不在者投票のオンライン申請、7年たっても導入自治体は関東で28% 学生から改善求める声(2024年2月18日『東京新聞』)

 親元を離れて暮らす大学生らを対象に、総務省不在者投票のオンライン申請を導入して7年になるが、本紙が関東地方の1都6県を取材したところ、7割を超える自治体がいまだにオンライン申請を導入していない。システム改修に手間暇かかるのが主な理由だが、導入していない自治体では従来通りの煩雑な手続きが必要で、学生から敬遠されている。(山下洋史)

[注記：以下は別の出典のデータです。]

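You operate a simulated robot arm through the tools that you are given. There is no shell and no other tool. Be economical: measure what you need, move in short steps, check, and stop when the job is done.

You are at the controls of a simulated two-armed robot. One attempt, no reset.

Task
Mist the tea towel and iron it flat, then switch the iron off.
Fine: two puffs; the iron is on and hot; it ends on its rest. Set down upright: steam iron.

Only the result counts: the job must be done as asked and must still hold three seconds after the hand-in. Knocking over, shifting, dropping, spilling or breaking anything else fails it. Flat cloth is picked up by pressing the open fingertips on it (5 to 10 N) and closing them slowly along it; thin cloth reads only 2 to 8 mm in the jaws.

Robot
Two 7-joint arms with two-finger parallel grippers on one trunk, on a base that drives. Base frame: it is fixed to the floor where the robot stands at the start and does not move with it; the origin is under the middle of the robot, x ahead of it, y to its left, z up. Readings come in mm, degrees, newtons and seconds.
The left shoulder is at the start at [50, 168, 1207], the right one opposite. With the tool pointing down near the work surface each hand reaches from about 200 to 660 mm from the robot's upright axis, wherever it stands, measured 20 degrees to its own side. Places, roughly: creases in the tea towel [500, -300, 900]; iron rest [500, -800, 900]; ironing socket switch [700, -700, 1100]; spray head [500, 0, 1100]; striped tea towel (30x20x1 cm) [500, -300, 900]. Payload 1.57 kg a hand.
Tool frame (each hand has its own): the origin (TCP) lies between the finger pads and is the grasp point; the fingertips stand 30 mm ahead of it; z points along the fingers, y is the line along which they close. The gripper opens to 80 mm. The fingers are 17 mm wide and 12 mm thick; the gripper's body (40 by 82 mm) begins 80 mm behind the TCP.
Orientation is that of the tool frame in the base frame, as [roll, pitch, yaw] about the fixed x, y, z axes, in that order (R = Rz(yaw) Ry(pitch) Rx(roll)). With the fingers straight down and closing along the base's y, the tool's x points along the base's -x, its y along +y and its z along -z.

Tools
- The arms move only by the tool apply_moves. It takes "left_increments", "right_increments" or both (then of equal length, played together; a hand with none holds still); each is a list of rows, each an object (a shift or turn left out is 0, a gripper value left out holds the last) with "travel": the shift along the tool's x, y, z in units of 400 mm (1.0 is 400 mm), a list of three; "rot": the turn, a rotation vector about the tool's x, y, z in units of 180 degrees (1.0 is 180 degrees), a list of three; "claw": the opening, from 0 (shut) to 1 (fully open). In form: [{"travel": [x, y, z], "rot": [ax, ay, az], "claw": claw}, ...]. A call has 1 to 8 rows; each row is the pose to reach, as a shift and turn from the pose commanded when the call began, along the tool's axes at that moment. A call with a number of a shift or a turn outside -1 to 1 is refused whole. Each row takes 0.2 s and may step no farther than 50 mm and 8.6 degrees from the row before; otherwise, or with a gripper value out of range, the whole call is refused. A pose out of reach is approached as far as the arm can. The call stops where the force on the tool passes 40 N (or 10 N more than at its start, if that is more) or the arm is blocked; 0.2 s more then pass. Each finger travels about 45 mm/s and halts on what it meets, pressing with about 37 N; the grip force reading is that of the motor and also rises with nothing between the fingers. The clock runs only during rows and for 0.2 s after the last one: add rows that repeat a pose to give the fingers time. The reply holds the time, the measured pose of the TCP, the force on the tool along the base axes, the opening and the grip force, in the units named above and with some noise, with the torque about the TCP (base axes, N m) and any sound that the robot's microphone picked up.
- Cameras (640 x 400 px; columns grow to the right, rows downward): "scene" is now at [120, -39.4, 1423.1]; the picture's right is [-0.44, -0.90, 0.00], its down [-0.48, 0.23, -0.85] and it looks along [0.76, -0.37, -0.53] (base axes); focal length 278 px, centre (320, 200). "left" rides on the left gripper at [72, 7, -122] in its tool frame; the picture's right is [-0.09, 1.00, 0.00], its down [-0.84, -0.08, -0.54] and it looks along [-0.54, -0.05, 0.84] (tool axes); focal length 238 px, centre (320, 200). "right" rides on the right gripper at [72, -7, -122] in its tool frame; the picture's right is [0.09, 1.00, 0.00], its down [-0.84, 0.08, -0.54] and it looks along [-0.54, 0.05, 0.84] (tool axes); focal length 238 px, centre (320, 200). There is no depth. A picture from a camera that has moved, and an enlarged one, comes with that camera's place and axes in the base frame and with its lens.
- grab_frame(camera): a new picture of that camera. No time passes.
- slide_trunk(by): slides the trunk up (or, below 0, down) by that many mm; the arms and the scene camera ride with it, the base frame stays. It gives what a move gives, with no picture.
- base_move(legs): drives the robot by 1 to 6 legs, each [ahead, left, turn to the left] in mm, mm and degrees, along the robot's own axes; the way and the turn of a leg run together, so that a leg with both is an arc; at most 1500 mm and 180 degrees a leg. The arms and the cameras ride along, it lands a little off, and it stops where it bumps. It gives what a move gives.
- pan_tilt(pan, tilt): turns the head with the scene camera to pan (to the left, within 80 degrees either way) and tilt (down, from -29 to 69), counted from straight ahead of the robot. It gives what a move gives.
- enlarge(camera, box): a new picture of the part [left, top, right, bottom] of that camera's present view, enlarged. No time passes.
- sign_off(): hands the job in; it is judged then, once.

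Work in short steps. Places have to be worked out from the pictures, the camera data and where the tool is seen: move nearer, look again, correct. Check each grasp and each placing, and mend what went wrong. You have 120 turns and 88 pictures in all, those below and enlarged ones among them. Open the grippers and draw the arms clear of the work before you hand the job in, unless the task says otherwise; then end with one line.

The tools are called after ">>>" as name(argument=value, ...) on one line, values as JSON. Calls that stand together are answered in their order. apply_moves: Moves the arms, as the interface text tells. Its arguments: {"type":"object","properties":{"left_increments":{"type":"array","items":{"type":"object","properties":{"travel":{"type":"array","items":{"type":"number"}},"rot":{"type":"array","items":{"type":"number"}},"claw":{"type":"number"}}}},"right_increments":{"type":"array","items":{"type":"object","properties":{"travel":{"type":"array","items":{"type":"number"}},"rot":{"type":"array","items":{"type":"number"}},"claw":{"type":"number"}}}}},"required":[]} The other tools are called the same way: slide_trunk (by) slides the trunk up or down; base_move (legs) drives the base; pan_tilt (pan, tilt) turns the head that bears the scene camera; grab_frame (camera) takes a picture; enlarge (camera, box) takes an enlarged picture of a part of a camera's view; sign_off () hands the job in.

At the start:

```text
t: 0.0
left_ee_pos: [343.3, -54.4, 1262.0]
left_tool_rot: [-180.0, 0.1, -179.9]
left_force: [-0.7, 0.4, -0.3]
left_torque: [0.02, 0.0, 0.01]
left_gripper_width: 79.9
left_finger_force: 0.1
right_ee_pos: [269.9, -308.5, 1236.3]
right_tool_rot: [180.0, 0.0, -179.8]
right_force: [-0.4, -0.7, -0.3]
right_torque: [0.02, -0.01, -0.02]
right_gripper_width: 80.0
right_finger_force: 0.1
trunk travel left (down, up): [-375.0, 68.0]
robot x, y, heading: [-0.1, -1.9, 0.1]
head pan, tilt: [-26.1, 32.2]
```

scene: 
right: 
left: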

 不在者投票 国政と地方選の投開票日に、住民票のある自治体にいることができない人が利用できる制度。公示・告示日の翌日から投開票日の前日まで利用できる。住民票は大学近くに移したが、夏休みなどで帰省していて投票に行けない学生▽長期出張などで自宅から遠くにいる人―が主に利用する。期日前投票は、住民票のある自治体の投票所に足を運ぶ必要がある。

◆郵送は煩雑、投票諦める人も

 実家のある東京都武蔵野市を離れ、京都市に暮らす京都大2年の岡本大佑さん(19)。住民票は移さず、選挙権は武蔵野市に残したままだ。同市はオンラインを導入しておらず、岡本さんは「一票を投じたいが、手続きが複雑だとハードルが高くなる。私のように考える大学生は多い」と話す。
 2022年の参院選では不在者投票したが、手続きが煩雑で戸惑った。「郵送用の切手代がもったいなかった。オンラインなら必要ないのに」と振り返る。
 昨春の統一地方選では、親元を離れた大学生から投票に行けないという声があちこちで聞かれた。住民票を移して3カ月間は前の自治体でしか投票できないが、帰省できないからだ。
 不在者投票
(1)地元選挙管理委員会に郵送などで投票用紙を請求
(2)帰省先など指定した住所で投票用紙を受け取る
(3)帰省先など最寄りの選管に投票用紙を提出する
の手続きが必要。東京都で暮らし、愛知県の実家に帰省している場合、帰省先ですべてできる。
 オンライン請求できるのは(1)の投票用紙の請求。これまでは所定の用紙に必要事項を記入し、身分証明書のコピーなどを添付して選管あてに郵送していた。オンラインではネットで必要事項を記入し、身分証明書のデータを添付すれば済む。
 総務省は16年12月、省令を改正してオンライン申請を導入し、全国の自治体に通知した。
不在者投票用紙の請求ができる茨城県下妻市のLINE画面

不在者投票用紙の請求ができる茨城県下妻市のLINE画面

 茨城県下妻市は昨年12月10日の市議選からオンラインを導入。LINE(ライン)で投票用紙の請求を受け付けた。スマートフォンから名前、生年月日、現住所を入力すれば完了。不正対策としてマイナンバーカードの情報を読み取る。
 不在者投票は30件で、ライン申請は2件。市の担当者は「ニーズのあることが分かった。知らない人も多いので積極的に周知していきたい」と語る。
 本紙の取材では、関東地方の1都6県の自治体316のうち、ホームページなどで不在者投票のオンライン申請を受け付ける自治体は87と全体の28%止まりにすぎない。総務省は「有権者の利便性が高まるのでより浸透させてほしい」と話す。
 不在者投票を研究する一橋大大学院の小岩信治教授は「手続きが複雑で、投票を諦める学生も多い。どこの自治体もオンライン請求できるように足並みがそろえば、大学も自治体も周知しやすい」と期待する。